Constantino was not difficult to convince and he purchased Yves Piaget believing it would bring good luck to his own business. Alain continued: “ The only meaning behind our work is beauty. The women who work with us have to share us with the roses; my wife forgives me when, before going to bed I repeat to her: “this evening my darling, your lips are more beautiful than any rose bud”

“Alain”, Costantino replied “ you are the typically incoriggable French romantic!

“Me? Romantic? They are not my words. I steal them straight from the Persian poet Omar Khayyam. Nothing to do with me!”

In the forty years since Costantino’s conversation with Alain, the production of roses for the flower markets became something of a single- track search for the perfect, straight stemmed, commercially viable rose ( even without thorns).
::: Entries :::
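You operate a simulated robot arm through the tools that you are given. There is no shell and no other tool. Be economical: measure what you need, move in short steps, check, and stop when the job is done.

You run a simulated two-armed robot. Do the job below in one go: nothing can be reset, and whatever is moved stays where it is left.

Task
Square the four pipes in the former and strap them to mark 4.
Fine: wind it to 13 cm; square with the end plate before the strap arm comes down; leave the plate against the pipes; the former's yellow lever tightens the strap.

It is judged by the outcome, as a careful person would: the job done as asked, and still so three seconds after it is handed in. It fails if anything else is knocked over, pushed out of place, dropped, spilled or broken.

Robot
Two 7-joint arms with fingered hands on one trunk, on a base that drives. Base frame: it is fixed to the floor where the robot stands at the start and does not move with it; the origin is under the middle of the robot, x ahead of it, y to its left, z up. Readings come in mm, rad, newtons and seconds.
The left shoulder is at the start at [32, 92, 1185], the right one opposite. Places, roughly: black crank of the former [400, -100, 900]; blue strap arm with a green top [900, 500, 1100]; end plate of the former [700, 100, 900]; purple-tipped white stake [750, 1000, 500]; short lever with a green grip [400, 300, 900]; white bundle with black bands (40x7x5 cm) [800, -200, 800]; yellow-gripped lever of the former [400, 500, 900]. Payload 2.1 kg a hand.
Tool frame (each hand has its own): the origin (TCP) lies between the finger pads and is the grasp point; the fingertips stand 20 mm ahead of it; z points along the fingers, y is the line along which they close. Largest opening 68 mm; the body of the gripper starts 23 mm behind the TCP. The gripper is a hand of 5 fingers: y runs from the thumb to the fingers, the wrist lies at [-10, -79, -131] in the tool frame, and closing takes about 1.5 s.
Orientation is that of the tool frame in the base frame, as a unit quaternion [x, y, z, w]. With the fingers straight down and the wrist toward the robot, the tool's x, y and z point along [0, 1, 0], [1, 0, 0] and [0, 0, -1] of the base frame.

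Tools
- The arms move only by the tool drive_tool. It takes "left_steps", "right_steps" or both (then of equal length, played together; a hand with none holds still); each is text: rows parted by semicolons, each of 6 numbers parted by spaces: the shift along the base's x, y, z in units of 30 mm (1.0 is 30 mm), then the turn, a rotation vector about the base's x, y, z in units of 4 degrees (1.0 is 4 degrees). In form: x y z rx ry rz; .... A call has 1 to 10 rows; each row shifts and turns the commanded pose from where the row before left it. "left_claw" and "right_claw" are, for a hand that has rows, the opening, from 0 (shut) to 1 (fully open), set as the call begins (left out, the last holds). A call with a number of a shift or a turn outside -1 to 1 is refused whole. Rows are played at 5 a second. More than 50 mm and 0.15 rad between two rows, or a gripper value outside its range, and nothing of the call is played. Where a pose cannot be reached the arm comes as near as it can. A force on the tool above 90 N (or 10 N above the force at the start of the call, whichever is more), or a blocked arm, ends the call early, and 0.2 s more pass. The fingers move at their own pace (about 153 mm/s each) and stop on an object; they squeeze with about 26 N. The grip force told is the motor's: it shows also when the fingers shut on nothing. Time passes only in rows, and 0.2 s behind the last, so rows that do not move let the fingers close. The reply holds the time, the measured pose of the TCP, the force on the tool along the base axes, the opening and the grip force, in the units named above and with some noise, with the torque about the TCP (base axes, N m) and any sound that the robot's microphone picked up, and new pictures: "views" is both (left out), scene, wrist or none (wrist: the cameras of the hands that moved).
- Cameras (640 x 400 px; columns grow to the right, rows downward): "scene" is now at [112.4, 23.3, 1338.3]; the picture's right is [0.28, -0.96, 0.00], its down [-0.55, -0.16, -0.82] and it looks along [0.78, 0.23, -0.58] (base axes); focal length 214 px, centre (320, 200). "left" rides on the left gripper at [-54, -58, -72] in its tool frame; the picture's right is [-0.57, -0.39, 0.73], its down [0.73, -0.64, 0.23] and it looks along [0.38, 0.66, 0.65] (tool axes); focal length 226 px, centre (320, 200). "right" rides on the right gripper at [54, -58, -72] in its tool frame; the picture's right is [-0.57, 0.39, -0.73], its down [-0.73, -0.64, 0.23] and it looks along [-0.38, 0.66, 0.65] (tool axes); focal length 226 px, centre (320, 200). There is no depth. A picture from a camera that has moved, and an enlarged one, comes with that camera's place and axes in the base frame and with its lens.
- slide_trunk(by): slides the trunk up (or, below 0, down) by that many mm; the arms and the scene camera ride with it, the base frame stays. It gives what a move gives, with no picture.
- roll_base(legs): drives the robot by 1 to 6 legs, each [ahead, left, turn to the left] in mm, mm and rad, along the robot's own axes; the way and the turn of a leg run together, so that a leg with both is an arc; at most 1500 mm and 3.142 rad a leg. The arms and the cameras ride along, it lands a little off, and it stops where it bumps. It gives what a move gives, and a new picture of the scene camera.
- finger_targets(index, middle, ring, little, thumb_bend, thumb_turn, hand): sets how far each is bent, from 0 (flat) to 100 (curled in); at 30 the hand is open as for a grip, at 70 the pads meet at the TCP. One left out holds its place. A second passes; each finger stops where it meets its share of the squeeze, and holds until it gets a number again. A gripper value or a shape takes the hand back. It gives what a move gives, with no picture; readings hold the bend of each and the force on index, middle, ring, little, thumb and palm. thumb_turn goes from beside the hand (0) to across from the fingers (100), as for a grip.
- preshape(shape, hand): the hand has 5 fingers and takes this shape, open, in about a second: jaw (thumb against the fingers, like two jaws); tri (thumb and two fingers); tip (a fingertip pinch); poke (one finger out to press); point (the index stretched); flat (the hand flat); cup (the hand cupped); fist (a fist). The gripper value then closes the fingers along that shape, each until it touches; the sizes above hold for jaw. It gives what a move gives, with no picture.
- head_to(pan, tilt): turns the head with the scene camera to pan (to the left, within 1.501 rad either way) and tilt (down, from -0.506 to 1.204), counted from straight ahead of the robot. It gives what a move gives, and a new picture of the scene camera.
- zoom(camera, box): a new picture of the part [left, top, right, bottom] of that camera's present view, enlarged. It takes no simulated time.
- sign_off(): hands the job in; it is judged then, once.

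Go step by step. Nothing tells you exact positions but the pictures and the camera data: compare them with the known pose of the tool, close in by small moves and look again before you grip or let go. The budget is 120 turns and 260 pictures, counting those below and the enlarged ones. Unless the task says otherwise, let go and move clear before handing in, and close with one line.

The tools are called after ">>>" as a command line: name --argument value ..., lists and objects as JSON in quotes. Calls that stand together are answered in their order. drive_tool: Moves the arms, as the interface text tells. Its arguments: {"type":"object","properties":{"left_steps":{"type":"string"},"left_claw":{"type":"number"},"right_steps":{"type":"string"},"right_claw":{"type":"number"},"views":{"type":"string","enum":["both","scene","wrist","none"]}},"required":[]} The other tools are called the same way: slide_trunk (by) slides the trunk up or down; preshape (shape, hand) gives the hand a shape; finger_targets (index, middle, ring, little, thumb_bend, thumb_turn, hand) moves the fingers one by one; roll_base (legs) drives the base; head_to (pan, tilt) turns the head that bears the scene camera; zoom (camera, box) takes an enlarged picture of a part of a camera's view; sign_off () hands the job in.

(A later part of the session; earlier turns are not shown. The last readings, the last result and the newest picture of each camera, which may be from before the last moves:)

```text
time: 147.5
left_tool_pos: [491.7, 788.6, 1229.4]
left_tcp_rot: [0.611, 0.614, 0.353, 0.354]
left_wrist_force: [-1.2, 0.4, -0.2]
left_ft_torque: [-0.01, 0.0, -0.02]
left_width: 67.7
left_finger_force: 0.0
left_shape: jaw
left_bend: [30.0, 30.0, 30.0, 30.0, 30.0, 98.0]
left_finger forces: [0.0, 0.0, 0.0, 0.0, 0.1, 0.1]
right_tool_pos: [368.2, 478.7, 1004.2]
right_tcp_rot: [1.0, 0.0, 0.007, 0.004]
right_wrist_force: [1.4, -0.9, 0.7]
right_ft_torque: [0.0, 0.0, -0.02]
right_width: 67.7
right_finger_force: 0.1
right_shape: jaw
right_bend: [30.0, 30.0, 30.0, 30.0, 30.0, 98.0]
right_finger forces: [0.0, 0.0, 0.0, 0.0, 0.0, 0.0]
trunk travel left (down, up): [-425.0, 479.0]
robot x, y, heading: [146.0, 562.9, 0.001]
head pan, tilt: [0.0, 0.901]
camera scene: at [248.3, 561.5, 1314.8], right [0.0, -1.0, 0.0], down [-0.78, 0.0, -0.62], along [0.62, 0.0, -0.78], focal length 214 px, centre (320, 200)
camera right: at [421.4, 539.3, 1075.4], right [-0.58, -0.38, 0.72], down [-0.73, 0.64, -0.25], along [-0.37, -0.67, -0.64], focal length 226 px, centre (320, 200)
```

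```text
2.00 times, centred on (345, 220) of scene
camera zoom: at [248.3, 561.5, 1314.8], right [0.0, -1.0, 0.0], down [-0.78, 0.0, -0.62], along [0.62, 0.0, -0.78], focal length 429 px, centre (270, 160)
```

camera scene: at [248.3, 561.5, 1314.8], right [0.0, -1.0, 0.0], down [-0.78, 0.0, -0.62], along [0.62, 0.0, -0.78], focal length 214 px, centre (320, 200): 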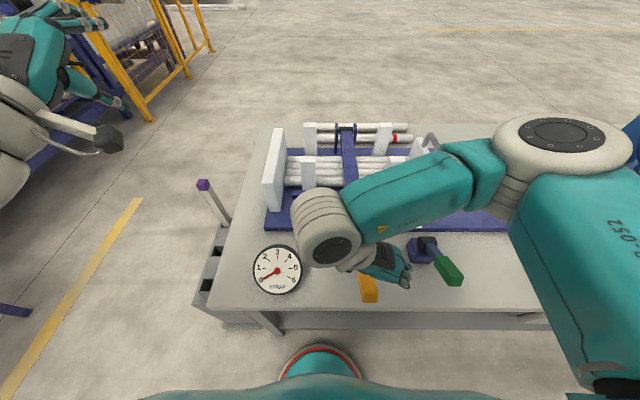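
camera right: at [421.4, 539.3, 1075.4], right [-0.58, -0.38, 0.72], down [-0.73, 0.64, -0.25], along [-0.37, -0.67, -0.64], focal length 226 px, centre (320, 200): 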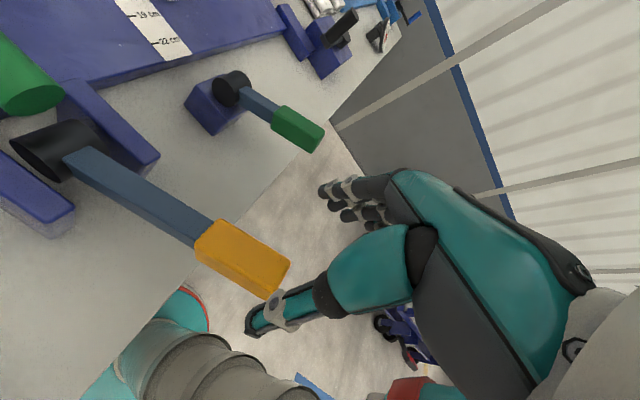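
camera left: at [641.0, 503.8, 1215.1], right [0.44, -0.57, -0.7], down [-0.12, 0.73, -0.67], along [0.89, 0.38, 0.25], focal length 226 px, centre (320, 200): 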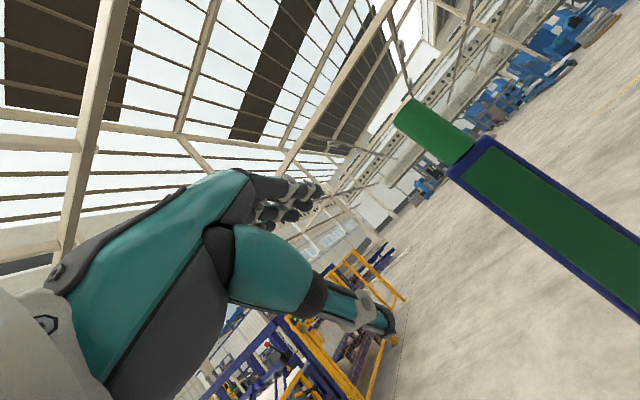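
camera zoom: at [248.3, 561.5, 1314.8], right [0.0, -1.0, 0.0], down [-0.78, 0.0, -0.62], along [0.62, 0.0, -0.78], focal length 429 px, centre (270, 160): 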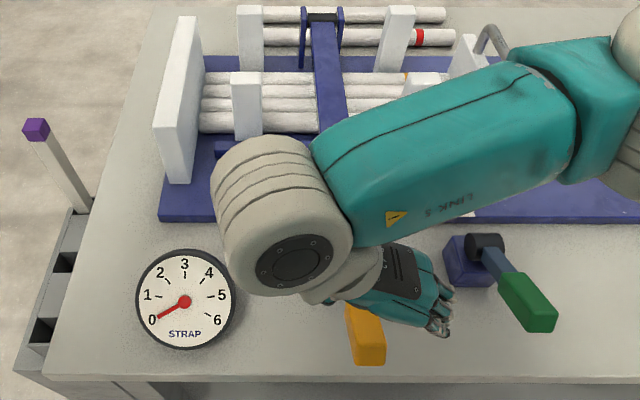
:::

Recently however there has been a return to variety and a greater spontaneity, among which the French Yves Piaget and the English roses which reflects a desire for a return to simple authenticity.

Today, Aniello Testa and his sister Giulia are the third generation of rose specialists. They believe in what they do. As we were chatting about different varieties, Aniello turned to his father and said “Papa’, are you happy?” Children always ask the best questions.

Back here in the shop, the “Testa roses” have been a great success. In reply to Aniello’s question to his father we can all say that we are happy for a return to the oldest and most interesting varieties which are once again available to us all thanks to the knowlegable and caring conservation work carried out by true believers in beauty, through those times of waning interest, crisis and adversity. They were the true poets of the roses, fully aware that the future would be requiring a good dose of beauty to help us all.